Plusieurs vidéos ont montré que les habitants des quartiers défavorisés (qui font tant peur à cette bourgeoisie qui ne les connait pas et qui a peur pour sa Clio) étaient responsables, plus responsables que cet Etat-poubelle dont nous n’avons pas besoins pour nettoyer nos ordures. En effet, nous avons vu des dizaines d’habitants de Kasserine nettoyer spontanément et de manière solidaire les rues et les ronds-points de leur ville après les affrontements, lorsque l’Etat n’a pas réussi à maintenir l’ordre. Une autre scène montre des jeunes de Cité Initilaq qui collectaient des dons auprès des habitants de leur quartier en vue d’aider les familles des victimes tuées par la Police. Tous ont répondu à l’appel et ont fait preuve de solidarité. Dans une troisième vidéo, nous avons pu voir les habitants de Tunis crier “N’attaquons pas les voitures !”, conscients que l’ennemi était la Police et non nos concitoyens. Ce n’est pas une lutte des classes. Il s’agit d’une lutte de l’ensemble des Tunisiens, de tous milieux et de toutes tendances, contre l’oppression et les injustices que nous subissons depuis 23 ans.

Personne ne veut voir le pays sombrer dans le chaos. Tous les Tunisiens ont la volonté de maintenir l’ordre dans leurs quartiers, tous sont attachés à leur sécurité et à celle de leur famille et les attitudes que nous voyons en ce moment reflètent une grande maturité de la part de nos concitoyens qui tentent de maintenir l’ordre sans pour autant renoncer à la lutte.

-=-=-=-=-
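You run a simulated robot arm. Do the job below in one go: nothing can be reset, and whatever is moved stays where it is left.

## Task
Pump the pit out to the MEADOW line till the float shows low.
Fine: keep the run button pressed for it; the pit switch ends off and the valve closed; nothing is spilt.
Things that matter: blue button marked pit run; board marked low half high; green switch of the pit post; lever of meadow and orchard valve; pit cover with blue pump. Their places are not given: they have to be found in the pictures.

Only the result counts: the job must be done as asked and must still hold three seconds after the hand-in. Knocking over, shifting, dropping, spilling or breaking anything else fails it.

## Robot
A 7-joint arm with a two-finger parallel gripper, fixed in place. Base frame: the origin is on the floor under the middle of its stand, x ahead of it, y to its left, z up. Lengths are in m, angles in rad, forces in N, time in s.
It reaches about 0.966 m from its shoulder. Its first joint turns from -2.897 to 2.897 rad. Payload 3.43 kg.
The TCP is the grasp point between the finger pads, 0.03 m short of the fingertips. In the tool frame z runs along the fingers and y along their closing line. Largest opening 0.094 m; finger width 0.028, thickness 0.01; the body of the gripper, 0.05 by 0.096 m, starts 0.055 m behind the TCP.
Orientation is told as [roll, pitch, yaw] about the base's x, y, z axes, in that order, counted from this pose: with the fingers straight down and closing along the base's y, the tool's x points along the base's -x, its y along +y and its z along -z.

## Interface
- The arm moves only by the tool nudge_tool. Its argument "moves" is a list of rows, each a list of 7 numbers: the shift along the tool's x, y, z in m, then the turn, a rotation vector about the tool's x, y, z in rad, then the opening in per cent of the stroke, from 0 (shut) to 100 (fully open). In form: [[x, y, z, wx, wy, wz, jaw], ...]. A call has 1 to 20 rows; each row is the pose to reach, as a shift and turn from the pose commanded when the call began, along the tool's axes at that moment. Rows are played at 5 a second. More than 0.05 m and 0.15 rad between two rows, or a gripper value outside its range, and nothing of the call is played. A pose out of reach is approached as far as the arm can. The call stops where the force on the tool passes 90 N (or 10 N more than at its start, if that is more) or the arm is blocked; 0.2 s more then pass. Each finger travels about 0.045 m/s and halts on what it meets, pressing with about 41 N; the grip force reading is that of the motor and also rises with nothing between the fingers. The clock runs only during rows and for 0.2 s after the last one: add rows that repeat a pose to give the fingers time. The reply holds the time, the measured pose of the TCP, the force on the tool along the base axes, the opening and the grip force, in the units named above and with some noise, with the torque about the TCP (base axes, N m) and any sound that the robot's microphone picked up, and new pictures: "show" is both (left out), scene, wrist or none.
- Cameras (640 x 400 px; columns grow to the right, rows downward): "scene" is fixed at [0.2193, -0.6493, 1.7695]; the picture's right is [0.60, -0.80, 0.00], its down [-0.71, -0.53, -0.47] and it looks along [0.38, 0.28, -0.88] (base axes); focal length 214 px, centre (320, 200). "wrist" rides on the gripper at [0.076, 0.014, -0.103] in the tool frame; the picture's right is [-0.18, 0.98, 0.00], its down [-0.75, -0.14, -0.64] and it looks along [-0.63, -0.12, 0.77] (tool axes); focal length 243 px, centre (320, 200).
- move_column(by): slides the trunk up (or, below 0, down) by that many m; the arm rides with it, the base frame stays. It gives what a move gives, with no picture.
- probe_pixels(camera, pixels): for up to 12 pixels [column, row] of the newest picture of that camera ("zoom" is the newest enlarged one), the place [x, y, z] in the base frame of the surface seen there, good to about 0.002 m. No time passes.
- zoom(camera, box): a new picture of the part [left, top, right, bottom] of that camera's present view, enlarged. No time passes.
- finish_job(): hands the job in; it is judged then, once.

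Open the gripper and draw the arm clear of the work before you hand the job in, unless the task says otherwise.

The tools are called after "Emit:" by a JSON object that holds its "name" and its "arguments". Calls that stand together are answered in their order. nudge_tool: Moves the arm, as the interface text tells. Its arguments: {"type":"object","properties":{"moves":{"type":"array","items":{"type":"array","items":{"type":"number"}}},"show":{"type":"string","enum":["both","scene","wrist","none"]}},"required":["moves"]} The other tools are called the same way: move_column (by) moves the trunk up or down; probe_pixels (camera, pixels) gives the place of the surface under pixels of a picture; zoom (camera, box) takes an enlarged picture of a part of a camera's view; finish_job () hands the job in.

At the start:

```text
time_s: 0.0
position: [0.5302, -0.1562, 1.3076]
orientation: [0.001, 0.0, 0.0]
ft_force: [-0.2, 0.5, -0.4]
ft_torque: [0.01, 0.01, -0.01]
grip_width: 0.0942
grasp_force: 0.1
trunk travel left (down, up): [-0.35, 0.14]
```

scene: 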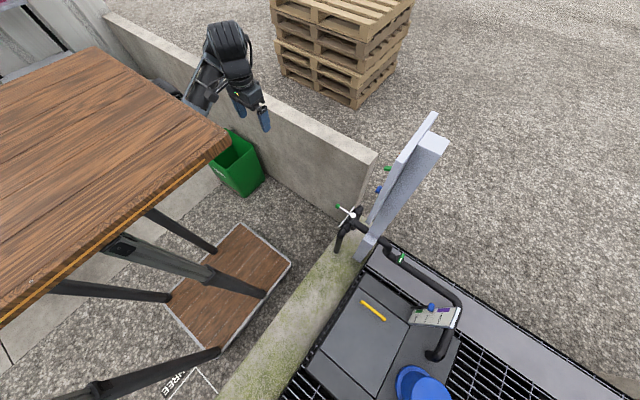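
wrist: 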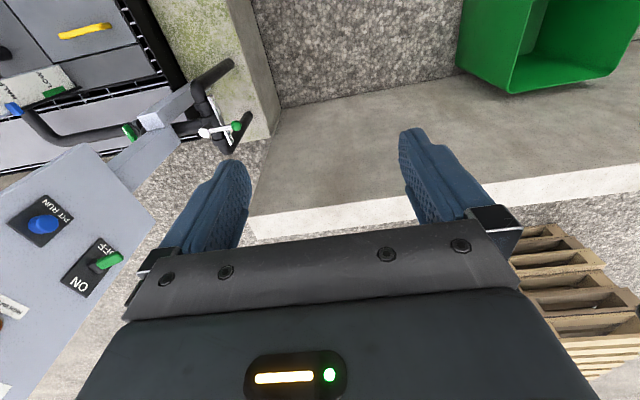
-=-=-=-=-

Au lieu d’avoir peur des manifestants qui casseraient vos Clios, vous devriez avoir peur de la Police qui s’est montrée capable d’assassiner des Tunisiens pacifiques pour semer le désordre et briser notre solidarité. Hier soir, la Police a déserté les rues de Bizerte. Il semble que l’ordre a été donné à l’armée de demeurer passive et de laisser le chaos se répandre afin de diviser les Tunisiens. L’Etat a décidé de sacrifier Bizerte pour asseoir sa propagande fondée sur la peur du désordre, mais le désordre est l’instrument de cet Etat.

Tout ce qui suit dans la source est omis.